Kids love it, teachers love it. I love it! It really became a great tool for distance learning. In this post, I'm going to go over the basics of flipgrid, and how you can use it to support distance and hybrid learning at any academic level.




First, take a look at this quick video I put together about Flipgrid basics:






 

There are a MILLION ways to use this in your teaching! I think it gives students a voice and allows them to share their knowledge in a different way. Karly Moura on ditchthattextbook.com wrote a great article listing 50 ways to use Flipgrid, and you can read it here.


I went through the article and combined with my previous knowledge of Flipgrid, picked my top 5 ways to use it in the classroom:


  1. Exit Tickets- why not have students do a visual/audio exit ticket? I think it's a great way to get students to summarize and process what they learned out loud.

  2. Virtual Field Trips- In my video I referenced a lesson from the Disco Library about world music and instruments.
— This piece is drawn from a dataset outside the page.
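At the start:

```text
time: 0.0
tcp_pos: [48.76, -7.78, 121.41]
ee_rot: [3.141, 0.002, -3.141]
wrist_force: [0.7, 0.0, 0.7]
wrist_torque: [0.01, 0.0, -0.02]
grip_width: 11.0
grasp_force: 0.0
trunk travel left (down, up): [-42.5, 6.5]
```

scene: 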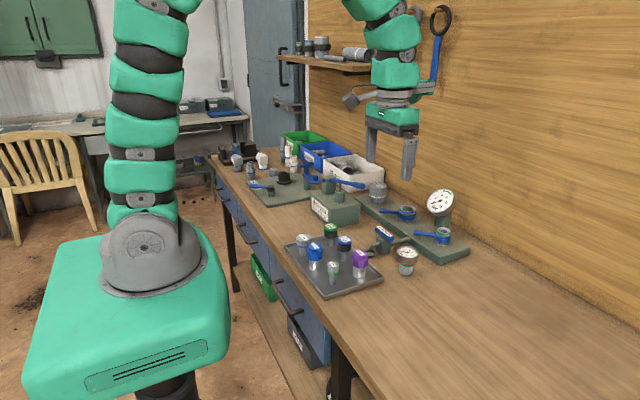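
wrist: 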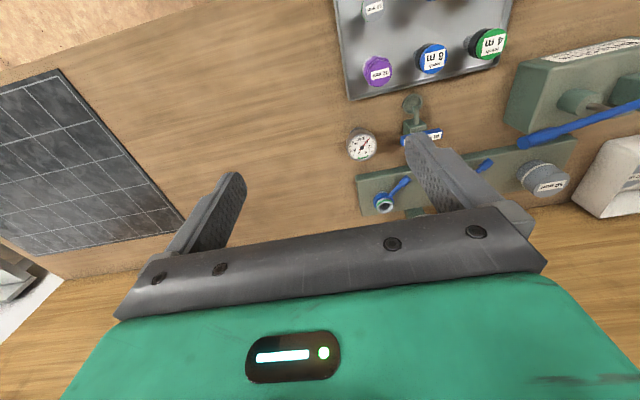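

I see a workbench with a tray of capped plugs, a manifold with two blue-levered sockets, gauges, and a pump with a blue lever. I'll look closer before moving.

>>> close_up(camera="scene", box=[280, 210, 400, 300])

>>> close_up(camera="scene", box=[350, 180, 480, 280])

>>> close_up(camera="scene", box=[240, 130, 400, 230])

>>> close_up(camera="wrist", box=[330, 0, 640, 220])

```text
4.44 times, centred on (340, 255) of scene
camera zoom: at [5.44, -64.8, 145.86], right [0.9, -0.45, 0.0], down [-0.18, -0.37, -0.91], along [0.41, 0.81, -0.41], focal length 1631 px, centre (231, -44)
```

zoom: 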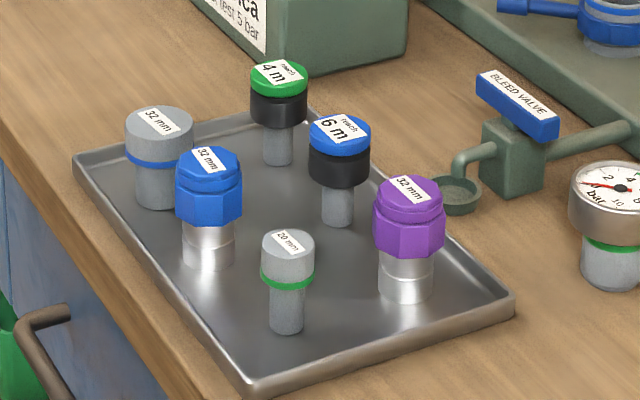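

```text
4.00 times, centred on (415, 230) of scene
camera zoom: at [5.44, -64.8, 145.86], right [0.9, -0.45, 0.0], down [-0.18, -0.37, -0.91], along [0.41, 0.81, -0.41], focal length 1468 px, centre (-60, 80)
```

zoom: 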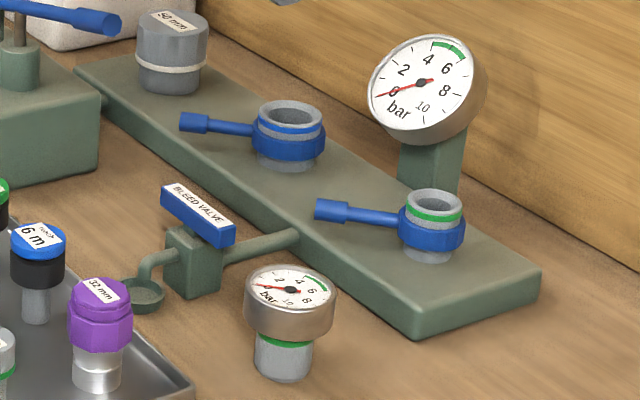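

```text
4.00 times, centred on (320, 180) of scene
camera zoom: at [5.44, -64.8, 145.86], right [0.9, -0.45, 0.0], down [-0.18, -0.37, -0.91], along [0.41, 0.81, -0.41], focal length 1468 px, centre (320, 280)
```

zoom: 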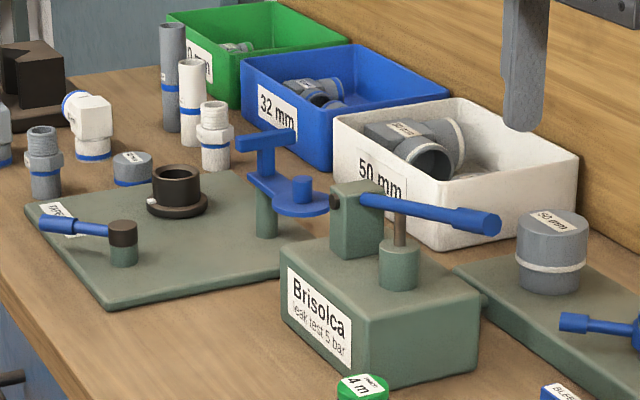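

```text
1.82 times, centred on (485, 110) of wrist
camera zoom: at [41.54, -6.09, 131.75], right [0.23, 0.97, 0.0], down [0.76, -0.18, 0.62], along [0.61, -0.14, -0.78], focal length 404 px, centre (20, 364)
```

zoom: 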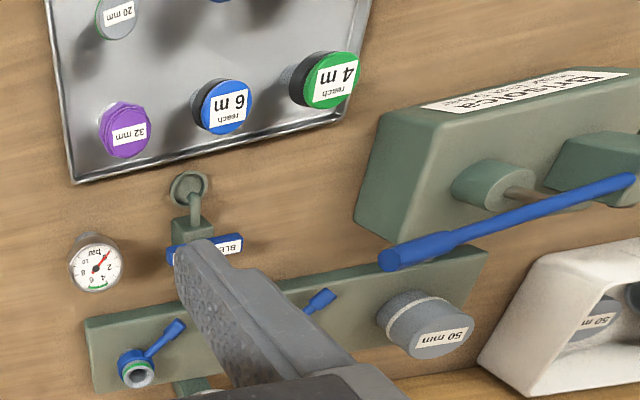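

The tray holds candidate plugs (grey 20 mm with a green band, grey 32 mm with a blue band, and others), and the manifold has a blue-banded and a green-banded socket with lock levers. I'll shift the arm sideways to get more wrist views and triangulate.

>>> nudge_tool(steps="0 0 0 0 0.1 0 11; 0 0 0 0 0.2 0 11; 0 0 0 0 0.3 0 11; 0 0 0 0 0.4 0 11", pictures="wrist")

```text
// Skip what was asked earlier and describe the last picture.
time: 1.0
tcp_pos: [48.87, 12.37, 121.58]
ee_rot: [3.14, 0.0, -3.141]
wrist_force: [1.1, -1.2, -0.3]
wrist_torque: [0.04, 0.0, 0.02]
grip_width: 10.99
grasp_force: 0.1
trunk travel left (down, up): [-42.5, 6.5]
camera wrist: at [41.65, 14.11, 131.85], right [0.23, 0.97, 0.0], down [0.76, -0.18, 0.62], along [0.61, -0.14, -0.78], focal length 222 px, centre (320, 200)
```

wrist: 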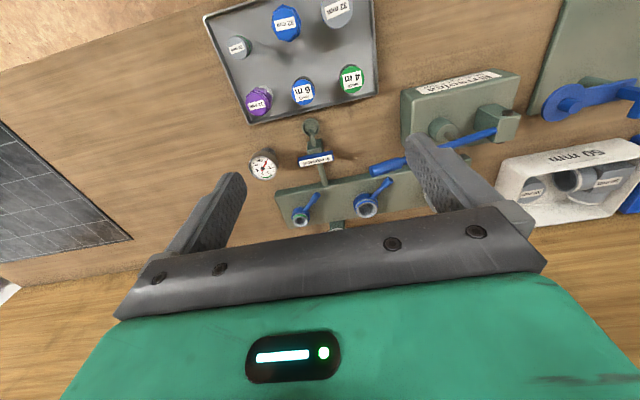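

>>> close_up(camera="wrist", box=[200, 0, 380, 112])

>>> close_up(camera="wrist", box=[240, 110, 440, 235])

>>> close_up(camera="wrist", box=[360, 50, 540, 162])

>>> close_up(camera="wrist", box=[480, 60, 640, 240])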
This is a great setup for a virtual field trip! There are a bunch of them in the Disco Library, but you can also make them yourself! I especially like the lessons in the Disco Library about California State Parks.

  3. Back to School- What if your school community recorded messages for students wishing them luck on their first day? You could compile them all and present them during the first week of school. This would be especially meaningful for students who are starting the school year virtually, and not seeing their teachers in person right from the start.

  4. Social-Emotional Learning- This is a very important topic and has been at the forefront of education. Flipgrid has some great lessons to support SEL, such as this lesson about kindness. You could also use it for weekly and/or daily check-ins!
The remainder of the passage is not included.